GIVEN INSTRUCTION
It is required that all of the data be written out exactly. Leave out blank lines and number the others, starting at 1.

******************************

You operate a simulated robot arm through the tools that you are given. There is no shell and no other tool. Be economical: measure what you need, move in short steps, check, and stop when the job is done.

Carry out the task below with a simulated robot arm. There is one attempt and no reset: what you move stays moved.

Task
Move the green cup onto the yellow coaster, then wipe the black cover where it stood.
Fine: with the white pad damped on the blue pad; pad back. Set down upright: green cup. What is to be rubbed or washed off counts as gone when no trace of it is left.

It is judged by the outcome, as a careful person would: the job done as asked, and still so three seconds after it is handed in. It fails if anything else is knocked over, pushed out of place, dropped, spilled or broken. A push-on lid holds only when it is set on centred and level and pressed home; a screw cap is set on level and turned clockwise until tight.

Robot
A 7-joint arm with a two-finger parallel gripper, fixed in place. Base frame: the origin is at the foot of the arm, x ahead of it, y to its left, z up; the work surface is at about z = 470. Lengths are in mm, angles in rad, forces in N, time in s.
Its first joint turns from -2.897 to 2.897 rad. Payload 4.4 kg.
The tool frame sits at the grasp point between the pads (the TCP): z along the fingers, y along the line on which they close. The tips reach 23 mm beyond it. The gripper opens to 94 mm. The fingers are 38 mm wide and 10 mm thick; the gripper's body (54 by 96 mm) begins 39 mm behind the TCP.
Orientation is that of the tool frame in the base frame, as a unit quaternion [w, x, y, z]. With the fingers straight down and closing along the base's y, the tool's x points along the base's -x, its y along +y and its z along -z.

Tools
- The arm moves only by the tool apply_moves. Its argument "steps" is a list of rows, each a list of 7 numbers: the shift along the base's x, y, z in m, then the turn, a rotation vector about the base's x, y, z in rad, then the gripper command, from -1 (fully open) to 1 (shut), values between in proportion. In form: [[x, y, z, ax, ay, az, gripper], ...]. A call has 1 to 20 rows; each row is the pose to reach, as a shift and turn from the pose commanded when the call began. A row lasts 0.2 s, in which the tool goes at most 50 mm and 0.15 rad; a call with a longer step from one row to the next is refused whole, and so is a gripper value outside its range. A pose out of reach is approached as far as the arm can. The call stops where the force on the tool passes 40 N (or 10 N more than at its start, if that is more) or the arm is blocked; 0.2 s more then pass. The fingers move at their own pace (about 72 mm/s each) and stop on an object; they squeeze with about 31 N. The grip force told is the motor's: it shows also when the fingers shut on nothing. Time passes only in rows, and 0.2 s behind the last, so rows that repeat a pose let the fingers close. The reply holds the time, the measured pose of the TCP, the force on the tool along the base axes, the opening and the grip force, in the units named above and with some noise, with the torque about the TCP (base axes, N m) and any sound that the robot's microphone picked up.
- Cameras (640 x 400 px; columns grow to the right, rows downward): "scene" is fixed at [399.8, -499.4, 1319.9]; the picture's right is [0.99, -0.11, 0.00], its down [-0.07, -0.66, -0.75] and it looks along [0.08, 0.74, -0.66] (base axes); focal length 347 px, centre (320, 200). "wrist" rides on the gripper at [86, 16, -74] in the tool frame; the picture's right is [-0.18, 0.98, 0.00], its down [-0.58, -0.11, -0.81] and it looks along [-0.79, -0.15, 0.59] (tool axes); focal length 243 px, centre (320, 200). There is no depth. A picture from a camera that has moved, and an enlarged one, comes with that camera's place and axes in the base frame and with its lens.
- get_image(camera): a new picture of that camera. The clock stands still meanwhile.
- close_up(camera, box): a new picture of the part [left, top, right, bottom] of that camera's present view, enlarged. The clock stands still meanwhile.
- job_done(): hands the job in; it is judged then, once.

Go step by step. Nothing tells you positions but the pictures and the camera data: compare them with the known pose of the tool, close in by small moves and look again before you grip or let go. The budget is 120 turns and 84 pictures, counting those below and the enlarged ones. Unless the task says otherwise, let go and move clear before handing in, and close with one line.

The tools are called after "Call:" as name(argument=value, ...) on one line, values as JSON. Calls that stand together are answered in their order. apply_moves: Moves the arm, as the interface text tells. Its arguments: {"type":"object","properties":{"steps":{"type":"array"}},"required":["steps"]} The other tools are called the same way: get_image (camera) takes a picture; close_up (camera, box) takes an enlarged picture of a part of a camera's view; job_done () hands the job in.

******************************

PROBLEM SOLUTION
1. You operate a simulated robot arm through the tools that you are given. There is no shell and no other tool. Be economical: measure what you need, move in short steps, check, and stop when the job is done.
2. Carry out the task below with a simulated robot arm. There is one attempt and no reset: what you move stays moved.
3. Task
4. Move the green cup onto the yellow coaster, then wipe the black cover where it stood.
5. Fine: with the white pad damped on the blue pad; pad back. Set down upright: green cup. What is to be rubbed or washed off counts as gone when no trace of it is left.
6. It is judged by the outcome, as a careful person would: the job done as asked, and still so three seconds after it is handed in. It fails if anything else is knocked over, pushed out of place, dropped, spilled or broken. A push-on lid holds only when it is set on centred and level and pressed home; a screw cap is set on level and turned clockwise until tight.
7. Robot
8. A 7-joint arm with a two-finger parallel gripper, fixed in place. Base frame: the origin is at the foot of the arm, x ahead of it, y to its left, z up; the work surface is at about z = 470. Lengths are in mm, angles in rad, forces in N, time in s.
9. Its first joint turns from -2.897 to 2.897 rad. Payload 4.4 kg.
10. The tool frame sits at the grasp point between the pads (the TCP): z along the fingers, y along the line on which they close. The tips reach 23 mm beyond it. The gripper opens to 94 mm. The fingers are 38 mm wide and 10 mm thick; the gripper's body (54 by 96 mm) begins 39 mm behind the TCP.
11. Orientation is that of the tool frame in the base frame, as a unit quaternion [w, x, y, z]. With the fingers straight down and closing along the base's y, the tool's x points along the base's -x, its y along +y and its z along -z.
12. Tools
13. - The arm moves only by the tool apply_moves. Its argument "steps" is a list of rows, each a list of 7 numbers: the shift along the base's x, y, z in m, then the turn, a rotation vector about the base's x, y, z in rad, then the gripper command, from -1 (fully open) to 1 (shut), values between in proportion. In form: [[x, y, z, ax, ay, az, gripper], ...]. A call has 1 to 20 rows; each row is the pose to reach, as a shift and turn from the pose commanded when the call began. A row lasts 0.2 s, in which the tool goes at most 50 mm and 0.15 rad; a call with a longer step from one row to the next is refused whole, and so is a gripper value outside its range. A pose out of reach is approached as far as the arm can. The call stops where the force on the tool passes 40 N (or 10 N more than at its start, if that is more) or the arm is blocked; 0.2 s more then pass. The fingers move at their own pace (about 72 mm/s each) and stop on an object; they squeeze with about 31 N. The grip force told is the motor's: it shows also when the fingers shut on nothing. Time passes only in rows, and 0.2 s behind the last, so rows that repeat a pose let the fingers close. The reply holds the time, the measured pose of the TCP, the force on the tool along the base axes, the opening and the grip force, in the units named above and with some noise, with the torque about the TCP (base axes, N m) and any sound that the robot's microphone picked up.
14. - Cameras (640 x 400 px; columns grow to the right, rows downward): "scene" is fixed at [399.8, -499.4, 1319.9]; the picture's right is [0.99, -0.11, 0.00], its down [-0.07, -0.66, -0.75] and it looks along [0.08, 0.74, -0.66] (base axes); focal length 347 px, centre (320, 200). "wrist" rides on the gripper at [86, 16, -74] in the tool frame; the picture's right is [-0.18, 0.98, 0.00], its down [-0.58, -0.11, -0.81] and it looks along [-0.79, -0.15, 0.59] (tool axes); focal length 243 px, centre (320, 200). There is no depth. A picture from a camera that has moved, and an enlarged one, comes with that camera's place and axes in the base frame and with its lens.
15. - get_image(camera): a new picture of that camera. The clock stands still meanwhile.
16. - close_up(camera, box): a new picture of the part [left, top, right, bottom] of that camera's present view, enlarged. The clock stands still meanwhile.
17. - job_done(): hands the job in; it is judged then, once.
18. Go step by step. Nothing tells you positions but the pictures and the camera data: compare them with the known pose of the tool, close in by small moves and look again before you grip or let go. The budget is 120 turns and 84 pictures, counting those below and the enlarged ones. Unless the task says otherwise, let go and move clear before handing in, and close with one line.
19. The tools are called after "Call:" as name(argument=value, ...) on one line, values as JSON. Calls that stand together are answered in their order. apply_moves: Moves the arm, as the interface text tells. Its arguments: {"type":"object","properties":{"steps":{"type":"array"}},"required":["steps"]} The other tools are called the same way: get_image (camera) takes a picture; close_up (camera, box) takes an enlarged picture of a part of a camera's view; job_done () hands the job in.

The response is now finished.